We continued to see significant and broad-based gains in our growth strategies over the last quarter and have significantly surpassed the returns of the overall market averages, which have had pretty nice runs themselves. Given this increase in company values, and the length of this post-2008/2009 crisis rally, many are asking us what to expect going forward the next couple of years? While we certainly expect that a sizable correction is very likely (perhaps greater than 10% down), we simply don’t buy the persistent pessimistic argument that we have been hearing now for the last ten years that “doom” is surely right around the corner. We simply respond, what corner?

Although we are sometimes accused of being “perma-bulls,” as just stated, we expect a sizeable correction at some point over the course of the coming months/years. However, we have found over decades of investment experience that it has paid us well not to “play” the market. As investors, we believe our focus should be purely on the fundamentals of the business in which we are investing. The noise of the market can cause investors to make decisions that are based on technical, market-based issues and not the actual business of the company in which they have invested capital, thus leading to serious and costly errors. While the price you pay for a business should certainly be a consideration before finally deciding to buy, it should not be the only consideration, and is best considered last in the decision-making process.

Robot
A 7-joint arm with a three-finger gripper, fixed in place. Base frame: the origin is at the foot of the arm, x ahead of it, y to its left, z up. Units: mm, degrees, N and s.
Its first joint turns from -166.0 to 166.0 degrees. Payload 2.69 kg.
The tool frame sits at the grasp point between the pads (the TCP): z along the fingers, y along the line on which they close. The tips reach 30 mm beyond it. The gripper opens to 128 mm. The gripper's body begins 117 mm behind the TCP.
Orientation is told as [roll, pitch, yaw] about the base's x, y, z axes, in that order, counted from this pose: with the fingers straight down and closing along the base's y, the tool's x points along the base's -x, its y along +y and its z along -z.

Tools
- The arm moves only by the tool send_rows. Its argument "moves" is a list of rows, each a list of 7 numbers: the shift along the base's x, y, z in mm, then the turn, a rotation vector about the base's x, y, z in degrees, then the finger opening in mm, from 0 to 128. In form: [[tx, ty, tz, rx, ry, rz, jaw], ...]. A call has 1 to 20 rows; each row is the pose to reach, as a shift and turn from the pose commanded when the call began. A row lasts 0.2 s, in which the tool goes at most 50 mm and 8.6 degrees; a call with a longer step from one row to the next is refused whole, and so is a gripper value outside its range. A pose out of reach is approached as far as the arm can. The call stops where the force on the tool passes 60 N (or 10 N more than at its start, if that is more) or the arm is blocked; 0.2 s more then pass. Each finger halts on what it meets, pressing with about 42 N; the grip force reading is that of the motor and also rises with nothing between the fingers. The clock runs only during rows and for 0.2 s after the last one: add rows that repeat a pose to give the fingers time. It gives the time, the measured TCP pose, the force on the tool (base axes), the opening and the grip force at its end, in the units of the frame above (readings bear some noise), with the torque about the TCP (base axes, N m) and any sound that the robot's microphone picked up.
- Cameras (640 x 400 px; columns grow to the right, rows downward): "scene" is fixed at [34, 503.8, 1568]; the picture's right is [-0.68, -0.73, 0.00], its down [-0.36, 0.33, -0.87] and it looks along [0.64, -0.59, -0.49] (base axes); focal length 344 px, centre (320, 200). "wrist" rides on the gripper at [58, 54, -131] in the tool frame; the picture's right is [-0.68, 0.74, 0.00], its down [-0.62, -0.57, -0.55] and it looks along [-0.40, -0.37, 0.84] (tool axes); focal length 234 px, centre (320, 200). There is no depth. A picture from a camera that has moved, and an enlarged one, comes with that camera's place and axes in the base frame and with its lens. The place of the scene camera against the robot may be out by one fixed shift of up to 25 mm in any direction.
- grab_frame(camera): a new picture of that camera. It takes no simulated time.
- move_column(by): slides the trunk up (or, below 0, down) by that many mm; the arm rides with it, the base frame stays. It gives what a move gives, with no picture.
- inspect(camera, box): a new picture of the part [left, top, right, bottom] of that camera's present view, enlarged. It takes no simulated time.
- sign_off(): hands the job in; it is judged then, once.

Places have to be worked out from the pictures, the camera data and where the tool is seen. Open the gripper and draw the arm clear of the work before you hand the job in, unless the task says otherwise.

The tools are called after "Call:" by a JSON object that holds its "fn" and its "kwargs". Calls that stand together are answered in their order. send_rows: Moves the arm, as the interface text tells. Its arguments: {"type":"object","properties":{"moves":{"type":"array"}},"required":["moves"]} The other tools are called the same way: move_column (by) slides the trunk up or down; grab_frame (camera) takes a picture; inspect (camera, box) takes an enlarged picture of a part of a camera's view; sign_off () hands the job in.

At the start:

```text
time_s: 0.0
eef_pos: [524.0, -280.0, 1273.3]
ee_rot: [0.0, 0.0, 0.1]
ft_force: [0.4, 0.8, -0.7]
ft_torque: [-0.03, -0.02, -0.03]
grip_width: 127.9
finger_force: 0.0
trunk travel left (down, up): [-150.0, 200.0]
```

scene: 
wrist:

We are amazed by the amount of emphasis that is placed on “the Market”! The market is an instrument, a technical mechanism that enables investors to purchase or sell; nothing more, nothing less. And yet far more analysis is done on what the market is going to do than is done on the businesses of the companies that make up the market. This is backwards, at least to us. We posit that investors would be much better off considering the business merits of a company than the action of the stock price for shares of that company in determining whether or not to place their hard-earned capital into it. Most of the financial media ask investment analysts what they think “the Market” is going to do far more frequently than they ask about the merits of the business of specific companies or about the environment for business overall. This phenomenon is not just limited to the financial media -- most “hot” money managers nowadays are talking about how artificial intelligence, machine learning, and new algorithms are going to “enhance” their strategies for “trading” or, for that matter, serve as the sole basis for their entire strategy. The dominance of this trend is simply overwhelming and has taken over the entire world of professional money management. These managers have determined that math is more important than simple business “savvy” in making investment decisions (“investment” being the wrong descriptive term, since these are really “trading” decisions more often than not). Color us skeptical, but we think that is nonsense! And we have decades of proof from Richard Taylor before us, and Thomas Rowe Price before him, that our investment philosophy has lasted longer and has delivered better than average results measured in years, rather than in quarters. The record is clear….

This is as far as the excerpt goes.